Palm hits near 3-week low tracking weaker rival soyoil

24 May, 2017

The benchmark palm oil contract for August delivery on the Bursa Malaysia Derivatives Exchange was down 1.4 percent at 2,581 ringgit ($601.49) a tonne at the close of trade, recording a second straight session of declines.

Earlier in the session, it hit 2,579 ringgit a tonne, its lowest since May 5. Traded volumes stood at 47,257 lots of 25 tonnes each in the evening.

"We are down on external factors," said a futures trader from Kuala Lumpur, referring to related vegetable oils in markets abroad. "But the market is trying to hold in anticipation of better export figures tomorrow."

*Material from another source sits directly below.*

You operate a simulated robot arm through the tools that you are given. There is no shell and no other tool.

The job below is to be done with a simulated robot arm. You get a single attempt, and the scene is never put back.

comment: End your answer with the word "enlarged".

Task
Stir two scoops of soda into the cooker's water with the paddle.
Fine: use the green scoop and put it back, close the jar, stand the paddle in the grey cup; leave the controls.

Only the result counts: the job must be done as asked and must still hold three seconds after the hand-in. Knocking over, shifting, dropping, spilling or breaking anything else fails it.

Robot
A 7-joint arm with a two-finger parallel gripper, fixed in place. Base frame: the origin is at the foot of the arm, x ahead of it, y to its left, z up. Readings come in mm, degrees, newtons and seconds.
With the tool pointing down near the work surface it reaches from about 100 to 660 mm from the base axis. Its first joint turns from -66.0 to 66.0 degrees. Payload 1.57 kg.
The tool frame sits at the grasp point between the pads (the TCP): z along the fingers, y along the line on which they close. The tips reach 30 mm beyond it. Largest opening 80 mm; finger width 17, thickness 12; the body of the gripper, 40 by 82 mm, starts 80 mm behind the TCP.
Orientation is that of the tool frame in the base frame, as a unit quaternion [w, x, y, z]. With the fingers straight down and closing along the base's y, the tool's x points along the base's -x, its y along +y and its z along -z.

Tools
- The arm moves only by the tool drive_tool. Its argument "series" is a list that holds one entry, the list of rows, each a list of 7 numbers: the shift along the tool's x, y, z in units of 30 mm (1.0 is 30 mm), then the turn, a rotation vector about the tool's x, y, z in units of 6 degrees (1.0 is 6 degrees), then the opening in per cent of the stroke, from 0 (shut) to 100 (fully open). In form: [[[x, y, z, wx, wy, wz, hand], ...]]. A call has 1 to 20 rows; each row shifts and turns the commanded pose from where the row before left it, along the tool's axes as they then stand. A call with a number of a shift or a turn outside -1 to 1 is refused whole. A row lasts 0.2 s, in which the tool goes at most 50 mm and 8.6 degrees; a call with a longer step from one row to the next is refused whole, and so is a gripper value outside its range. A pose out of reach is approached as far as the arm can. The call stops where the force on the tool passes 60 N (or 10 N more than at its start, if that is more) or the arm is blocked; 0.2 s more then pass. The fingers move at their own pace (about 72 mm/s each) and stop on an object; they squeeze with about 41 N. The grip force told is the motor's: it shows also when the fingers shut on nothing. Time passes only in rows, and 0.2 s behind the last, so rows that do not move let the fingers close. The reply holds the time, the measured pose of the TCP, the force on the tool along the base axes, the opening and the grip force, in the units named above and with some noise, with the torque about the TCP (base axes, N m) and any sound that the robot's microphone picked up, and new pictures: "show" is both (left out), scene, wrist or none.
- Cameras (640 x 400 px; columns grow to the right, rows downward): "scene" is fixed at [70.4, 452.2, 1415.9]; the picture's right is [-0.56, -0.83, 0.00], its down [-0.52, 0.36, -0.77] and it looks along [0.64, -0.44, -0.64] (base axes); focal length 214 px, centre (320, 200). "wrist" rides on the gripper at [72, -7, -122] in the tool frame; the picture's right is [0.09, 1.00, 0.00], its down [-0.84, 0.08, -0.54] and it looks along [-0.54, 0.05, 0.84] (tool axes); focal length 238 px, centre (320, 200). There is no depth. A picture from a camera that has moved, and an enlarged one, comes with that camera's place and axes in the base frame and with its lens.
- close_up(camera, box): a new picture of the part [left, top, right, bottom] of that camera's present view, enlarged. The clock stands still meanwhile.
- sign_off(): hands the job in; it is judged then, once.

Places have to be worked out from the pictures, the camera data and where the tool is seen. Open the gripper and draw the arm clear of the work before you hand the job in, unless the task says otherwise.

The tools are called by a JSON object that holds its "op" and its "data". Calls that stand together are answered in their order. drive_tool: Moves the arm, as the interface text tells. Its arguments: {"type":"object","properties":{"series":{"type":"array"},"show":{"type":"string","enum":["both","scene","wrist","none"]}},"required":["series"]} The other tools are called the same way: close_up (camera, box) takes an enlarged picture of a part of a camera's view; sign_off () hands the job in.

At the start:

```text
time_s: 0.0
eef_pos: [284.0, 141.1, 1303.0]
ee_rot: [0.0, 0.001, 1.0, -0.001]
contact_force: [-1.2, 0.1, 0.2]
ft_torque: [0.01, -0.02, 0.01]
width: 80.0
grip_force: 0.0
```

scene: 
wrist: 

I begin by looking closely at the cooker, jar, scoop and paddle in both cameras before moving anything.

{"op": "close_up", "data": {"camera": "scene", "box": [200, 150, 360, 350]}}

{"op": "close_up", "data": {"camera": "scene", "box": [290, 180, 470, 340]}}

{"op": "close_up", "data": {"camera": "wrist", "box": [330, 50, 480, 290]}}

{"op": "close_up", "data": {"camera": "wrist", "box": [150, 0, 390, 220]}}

Export data from cargo surveyors for the May 1-25 period is scheduled for release after 0300 GMT on Thursday. Shipments from Malaysia, the world's second-largest producer of the tropical oil, rose 18-20 percent during May 1-20 versus the corresponding period last month.

Traders forecast a surge in demand during May, as major consumers such as India, Pakistan and the Middle East ramp up palm oil consumption ahead of Ramadan, which begins this week.

The Muslim festival sees day-long fasts, which ends with communal feasting, meaning higher palm oil usage for cooking.

Palm oil may break a support at 2,600 ringgit per tonne and fall to the next support at 2,558 ringgit, according to Reuters market analyst for commodities and energy technicals Wang Tao.

In other related vegetable oils, soybean oil on the Chicago Board of Trade was last trading flat, while the September soybean oil contract on the Dalian Commodity Exchange shed up to 1.3 percent.

The September contract for palm olein dipped as much as 1.5 percent.

Palm oil prices are impacted by the performance of rival edible oils such as soyoil, as they compete for a share in the global vegetable oils market.